3.3.4. Resistance to Denial-of-Service Attacks
In any protocol where the receiver of messages has to perform
cryptographic operations on those messages, there is a risk of a
brute-force flooding attack causing the receiver to expend excessive
amounts of CPU time and, where applicable, battery power just
processing and discarding those messages.
Also, amplification attacks have to be taken into consideration.
Messages with larger payloads should only be sent as an answer to a
query sent by a verified client.
3.3.5. Resistance to Sender Impersonation
Sender impersonation is an attack wherein messages, such as service
offers, are forged by entities who do not possess the corresponding
secret key material. These attacks may be used to learn the identity
of a communicating party, actively or passively.
3.3.6. Sender Deniability
Deniability of sender activity, e.g., of broadcasting a discovery
request, may be desirable or necessary in some use cases. This
property ensures that eavesdroppers cannot prove senders issued a
specific message destined for one or more peers.
3.4. Operational Considerations
3.4.1. Power Management
Many modern devices, especially battery-powered devices, use power
management techniques to conserve energy.

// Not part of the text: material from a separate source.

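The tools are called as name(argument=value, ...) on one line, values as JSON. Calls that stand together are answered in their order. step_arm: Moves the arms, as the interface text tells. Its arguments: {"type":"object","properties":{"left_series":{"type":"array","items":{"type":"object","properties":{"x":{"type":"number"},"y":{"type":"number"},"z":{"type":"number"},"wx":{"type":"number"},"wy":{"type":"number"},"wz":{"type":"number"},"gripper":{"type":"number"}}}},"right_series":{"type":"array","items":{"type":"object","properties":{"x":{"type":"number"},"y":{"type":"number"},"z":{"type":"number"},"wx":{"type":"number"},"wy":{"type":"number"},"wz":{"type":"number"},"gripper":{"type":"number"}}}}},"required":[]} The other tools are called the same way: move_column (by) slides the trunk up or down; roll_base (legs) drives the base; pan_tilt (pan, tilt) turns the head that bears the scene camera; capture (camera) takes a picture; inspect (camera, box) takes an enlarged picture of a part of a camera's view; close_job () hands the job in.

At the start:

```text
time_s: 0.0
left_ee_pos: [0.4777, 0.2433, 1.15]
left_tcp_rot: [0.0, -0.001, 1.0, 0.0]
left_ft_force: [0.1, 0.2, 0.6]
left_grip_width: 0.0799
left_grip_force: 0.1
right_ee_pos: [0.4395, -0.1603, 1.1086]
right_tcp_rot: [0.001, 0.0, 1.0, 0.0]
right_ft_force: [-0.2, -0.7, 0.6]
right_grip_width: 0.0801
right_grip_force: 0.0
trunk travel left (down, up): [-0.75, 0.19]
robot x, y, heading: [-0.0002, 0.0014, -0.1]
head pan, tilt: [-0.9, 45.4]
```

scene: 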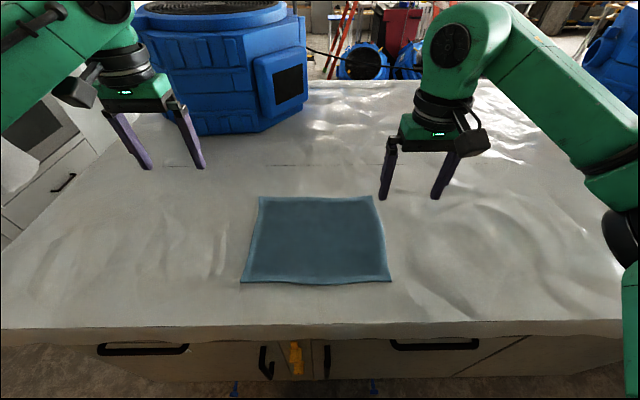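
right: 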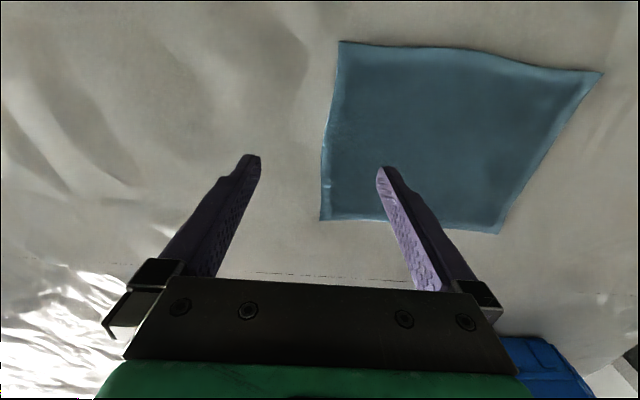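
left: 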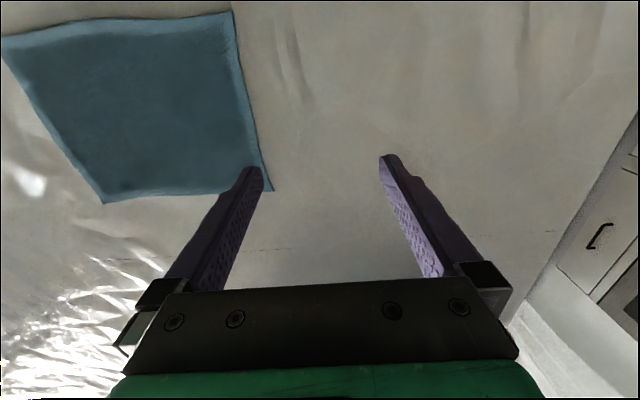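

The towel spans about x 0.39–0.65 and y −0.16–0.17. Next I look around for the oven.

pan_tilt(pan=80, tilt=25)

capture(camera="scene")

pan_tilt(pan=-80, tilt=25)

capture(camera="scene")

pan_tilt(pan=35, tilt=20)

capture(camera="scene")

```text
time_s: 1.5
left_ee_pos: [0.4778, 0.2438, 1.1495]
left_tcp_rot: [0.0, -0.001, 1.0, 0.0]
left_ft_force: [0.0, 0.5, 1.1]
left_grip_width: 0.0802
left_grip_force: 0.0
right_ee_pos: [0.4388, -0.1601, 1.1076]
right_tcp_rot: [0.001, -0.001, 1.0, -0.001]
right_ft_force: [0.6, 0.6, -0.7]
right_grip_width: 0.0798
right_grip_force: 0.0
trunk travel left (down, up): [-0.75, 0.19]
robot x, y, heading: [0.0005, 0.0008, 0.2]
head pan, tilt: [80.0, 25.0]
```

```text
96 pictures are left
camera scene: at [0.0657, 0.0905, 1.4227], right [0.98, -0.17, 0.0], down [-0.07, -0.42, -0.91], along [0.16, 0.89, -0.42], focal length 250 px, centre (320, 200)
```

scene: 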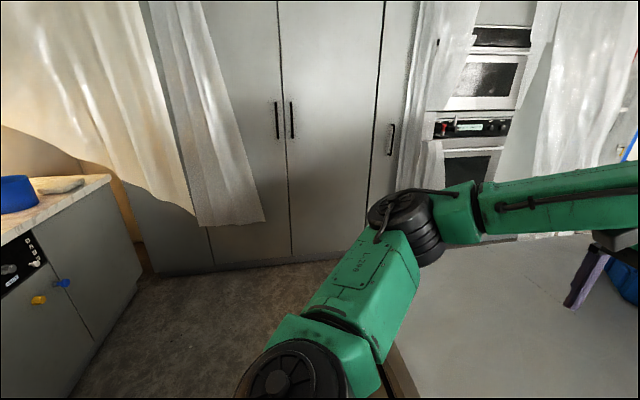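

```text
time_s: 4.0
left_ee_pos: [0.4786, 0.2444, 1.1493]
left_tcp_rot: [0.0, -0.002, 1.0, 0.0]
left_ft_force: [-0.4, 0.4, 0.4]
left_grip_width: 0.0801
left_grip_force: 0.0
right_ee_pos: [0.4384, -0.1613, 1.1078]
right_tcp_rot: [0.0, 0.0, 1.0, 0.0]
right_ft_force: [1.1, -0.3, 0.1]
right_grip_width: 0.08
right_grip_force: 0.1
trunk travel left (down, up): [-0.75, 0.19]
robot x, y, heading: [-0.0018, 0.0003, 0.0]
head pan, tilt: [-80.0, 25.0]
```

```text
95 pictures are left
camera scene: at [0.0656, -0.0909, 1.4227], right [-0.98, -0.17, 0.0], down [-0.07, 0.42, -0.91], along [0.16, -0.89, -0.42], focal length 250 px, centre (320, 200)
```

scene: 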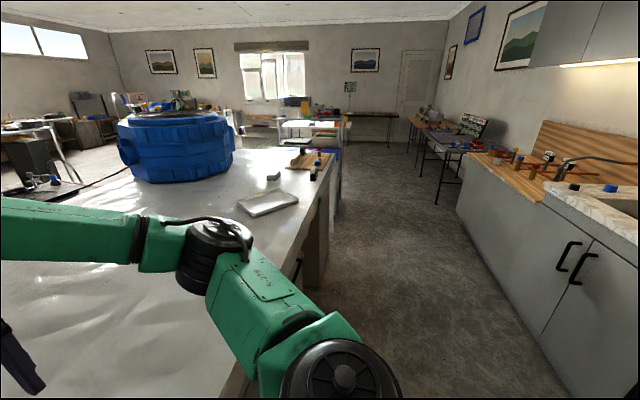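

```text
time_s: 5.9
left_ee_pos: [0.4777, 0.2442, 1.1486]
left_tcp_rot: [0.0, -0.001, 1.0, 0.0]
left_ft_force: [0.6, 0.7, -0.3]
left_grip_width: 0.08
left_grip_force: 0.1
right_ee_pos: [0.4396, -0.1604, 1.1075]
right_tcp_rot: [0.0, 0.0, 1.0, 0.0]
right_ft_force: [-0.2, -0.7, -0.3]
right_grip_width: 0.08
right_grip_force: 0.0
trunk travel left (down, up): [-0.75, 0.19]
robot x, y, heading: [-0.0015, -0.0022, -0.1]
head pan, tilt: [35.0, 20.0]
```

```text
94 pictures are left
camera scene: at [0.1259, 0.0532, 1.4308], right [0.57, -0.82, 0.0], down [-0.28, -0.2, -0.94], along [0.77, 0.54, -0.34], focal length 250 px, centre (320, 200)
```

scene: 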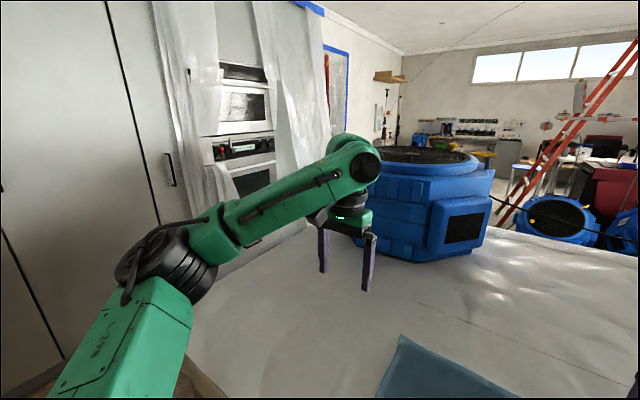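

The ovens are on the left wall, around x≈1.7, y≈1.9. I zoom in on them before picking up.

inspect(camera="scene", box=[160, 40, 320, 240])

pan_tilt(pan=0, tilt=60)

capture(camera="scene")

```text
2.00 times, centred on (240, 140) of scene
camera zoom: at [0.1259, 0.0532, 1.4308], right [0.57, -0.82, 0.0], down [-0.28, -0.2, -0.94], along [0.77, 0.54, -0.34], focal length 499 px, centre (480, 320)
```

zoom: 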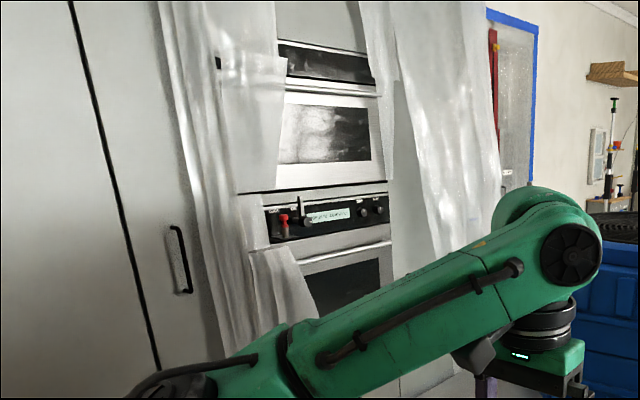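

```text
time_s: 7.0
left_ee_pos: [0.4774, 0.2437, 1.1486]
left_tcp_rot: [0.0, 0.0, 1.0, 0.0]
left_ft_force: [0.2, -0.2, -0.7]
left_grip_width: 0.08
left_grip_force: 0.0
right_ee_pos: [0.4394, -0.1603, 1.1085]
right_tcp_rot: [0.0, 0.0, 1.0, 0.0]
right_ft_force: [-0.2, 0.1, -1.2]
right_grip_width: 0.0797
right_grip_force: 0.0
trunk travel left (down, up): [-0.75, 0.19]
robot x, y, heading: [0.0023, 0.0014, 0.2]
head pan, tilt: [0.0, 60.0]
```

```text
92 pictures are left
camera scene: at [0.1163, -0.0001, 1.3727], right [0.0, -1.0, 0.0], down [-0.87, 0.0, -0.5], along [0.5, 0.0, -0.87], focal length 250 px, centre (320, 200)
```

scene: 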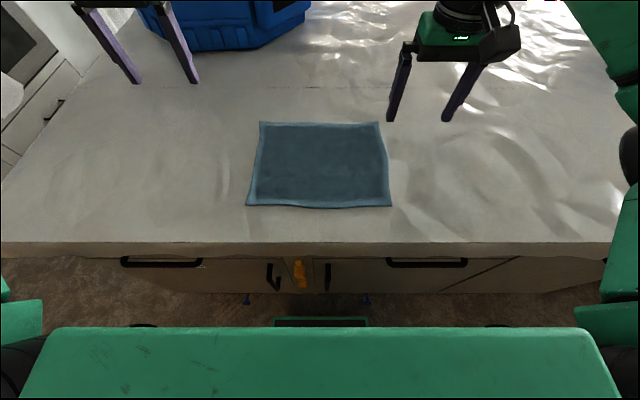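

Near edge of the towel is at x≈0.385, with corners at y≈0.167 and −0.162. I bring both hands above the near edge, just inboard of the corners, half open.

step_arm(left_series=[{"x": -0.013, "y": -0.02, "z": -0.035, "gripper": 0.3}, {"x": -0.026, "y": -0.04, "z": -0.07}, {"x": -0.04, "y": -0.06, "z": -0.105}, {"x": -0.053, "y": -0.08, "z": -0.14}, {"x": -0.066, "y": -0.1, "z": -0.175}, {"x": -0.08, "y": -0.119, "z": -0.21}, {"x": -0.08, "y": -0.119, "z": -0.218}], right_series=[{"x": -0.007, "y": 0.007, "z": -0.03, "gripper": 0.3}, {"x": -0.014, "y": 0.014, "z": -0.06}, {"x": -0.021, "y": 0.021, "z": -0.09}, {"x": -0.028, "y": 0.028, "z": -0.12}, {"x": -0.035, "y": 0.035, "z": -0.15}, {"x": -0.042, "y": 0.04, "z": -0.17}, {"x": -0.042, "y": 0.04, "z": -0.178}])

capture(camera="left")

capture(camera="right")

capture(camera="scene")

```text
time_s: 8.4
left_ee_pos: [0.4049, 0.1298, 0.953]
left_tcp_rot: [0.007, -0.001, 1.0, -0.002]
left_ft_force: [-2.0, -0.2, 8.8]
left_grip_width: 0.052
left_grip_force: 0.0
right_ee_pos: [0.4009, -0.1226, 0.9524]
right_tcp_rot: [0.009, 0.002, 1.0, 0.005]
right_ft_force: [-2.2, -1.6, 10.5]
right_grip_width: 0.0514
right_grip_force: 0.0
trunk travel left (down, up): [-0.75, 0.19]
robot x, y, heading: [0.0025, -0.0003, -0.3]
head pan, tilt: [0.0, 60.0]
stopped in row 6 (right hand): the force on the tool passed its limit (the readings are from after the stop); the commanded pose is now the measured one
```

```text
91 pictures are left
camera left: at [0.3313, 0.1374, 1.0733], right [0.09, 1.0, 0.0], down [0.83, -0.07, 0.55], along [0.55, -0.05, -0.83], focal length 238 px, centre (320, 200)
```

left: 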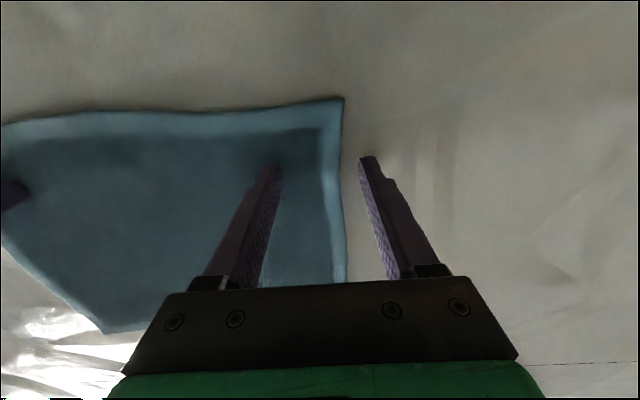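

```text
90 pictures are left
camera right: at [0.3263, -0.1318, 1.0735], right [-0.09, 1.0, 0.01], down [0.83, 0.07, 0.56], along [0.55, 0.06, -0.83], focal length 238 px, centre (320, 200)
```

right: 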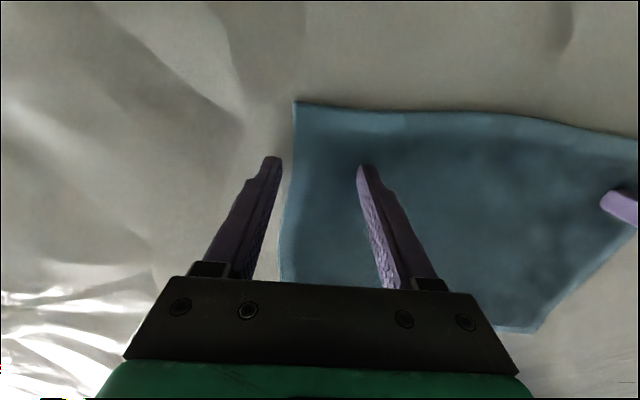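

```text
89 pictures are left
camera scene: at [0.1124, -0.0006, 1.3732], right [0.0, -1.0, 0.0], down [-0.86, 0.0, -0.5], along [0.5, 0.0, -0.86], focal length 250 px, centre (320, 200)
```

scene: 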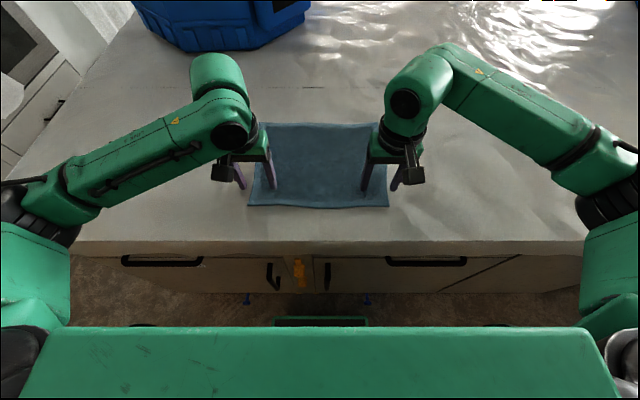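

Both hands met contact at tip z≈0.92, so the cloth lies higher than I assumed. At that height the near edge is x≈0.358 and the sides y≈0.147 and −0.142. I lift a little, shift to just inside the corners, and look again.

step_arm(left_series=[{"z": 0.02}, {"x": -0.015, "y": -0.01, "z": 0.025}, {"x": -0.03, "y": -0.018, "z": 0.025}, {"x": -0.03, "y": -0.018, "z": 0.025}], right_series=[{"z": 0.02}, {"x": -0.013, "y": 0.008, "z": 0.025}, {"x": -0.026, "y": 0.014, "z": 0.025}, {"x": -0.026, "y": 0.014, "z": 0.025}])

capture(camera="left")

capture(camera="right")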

One such technique is for
a device to transfer information about itself to a proxy, which will
act on behalf of the device for some functions while the device
itself goes to sleep to reduce power consumption. When the proxy
determines that some action is required, which only the device itself
can perform, the proxy may have some way to wake the device, as
described for example in [SLEEP-PROXY].
In many cases, the device may not trust the network proxy
sufficiently to share all its confidential key material with the
proxy. This poses challenges for combining private discovery that
relies on per-query cryptographic operations with energy-saving
techniques that rely on having (somewhat untrusted) network proxies
answer queries on behalf of sleeping devices.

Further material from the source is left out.